James had an answer to this human condition. It was to tame your tongue. Speak out of mercy, peace, truth, gentle without a trace of partiality or hypocrisy. I certainly have long tried to live up to this Christian ideal. I wish I could say I always succeeded.

God, I tame my tongue, help me when I fail.

Beyond Hate and Anger

September 30, 2010

Underlying so much of the so-called discussion of messages floating around the Internet and reactions to various people and ideas are hate and anger. Now anger probably leads to hate, because it must eventually manifest itself against someone or something. Anger usually springs up from inside yourself. Causes are individual, but certain general causes accumulate from the individual. Often anger comes from internal feelings of lack of self-worth, or feeling threatened by events, or feelings of fear of others who are different from me, or fear of losing my wealth–or not getting the wealth I feel I deserve.

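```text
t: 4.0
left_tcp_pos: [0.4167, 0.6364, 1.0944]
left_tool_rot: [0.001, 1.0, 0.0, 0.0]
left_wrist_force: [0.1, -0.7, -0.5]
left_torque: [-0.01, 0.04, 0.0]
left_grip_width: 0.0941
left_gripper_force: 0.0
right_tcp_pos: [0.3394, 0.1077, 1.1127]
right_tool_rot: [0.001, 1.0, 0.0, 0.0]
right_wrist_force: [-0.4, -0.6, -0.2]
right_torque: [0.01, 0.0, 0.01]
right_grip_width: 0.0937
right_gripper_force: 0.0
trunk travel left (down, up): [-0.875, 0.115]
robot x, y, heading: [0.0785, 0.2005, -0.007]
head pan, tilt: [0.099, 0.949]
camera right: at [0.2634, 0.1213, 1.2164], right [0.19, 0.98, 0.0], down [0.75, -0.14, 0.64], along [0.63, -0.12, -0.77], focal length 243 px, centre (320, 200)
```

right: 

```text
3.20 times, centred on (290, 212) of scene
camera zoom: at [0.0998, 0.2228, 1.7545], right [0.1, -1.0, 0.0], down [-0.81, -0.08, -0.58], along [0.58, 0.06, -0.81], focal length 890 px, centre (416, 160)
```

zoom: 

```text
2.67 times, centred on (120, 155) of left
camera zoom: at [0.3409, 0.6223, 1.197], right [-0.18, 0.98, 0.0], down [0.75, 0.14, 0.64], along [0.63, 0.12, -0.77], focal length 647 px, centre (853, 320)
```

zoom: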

The generation now in its 50s and entering the 60s has been described as the “me generation” since before 1970. And that’s a lot of what I see. Too many people are still striving for everything that they think they are owed, when in fact, they are owed nothing. Too wrapped up in accumulating things and worried simultaneously about losing what they have and not getting as many things as they desire, they lash out at others who threaten their lifestyle–at least as they see it.

I’m back to Thomas a Kempis in The Imitation of Christ, but you could find similar words in most spiritual writers. “A man is raised up from the earth by two wings–simplicity and purity. There must be simplicity in his intention and purity in his desires. Simplicity leads to God, purity embraces and enjoys Him.”

Only by simplifying your life and striving for purity by focusing on God through Jesus can you deal with all the internal turmoil–the conflicts that lead to hate, anger, fear. I counsel that to so many people I meet these days who are so conflicted by striving and worry. Calm down, breathe, seek God, meditate on His Word. In these you can start toward simplicity and the true peace that God offers.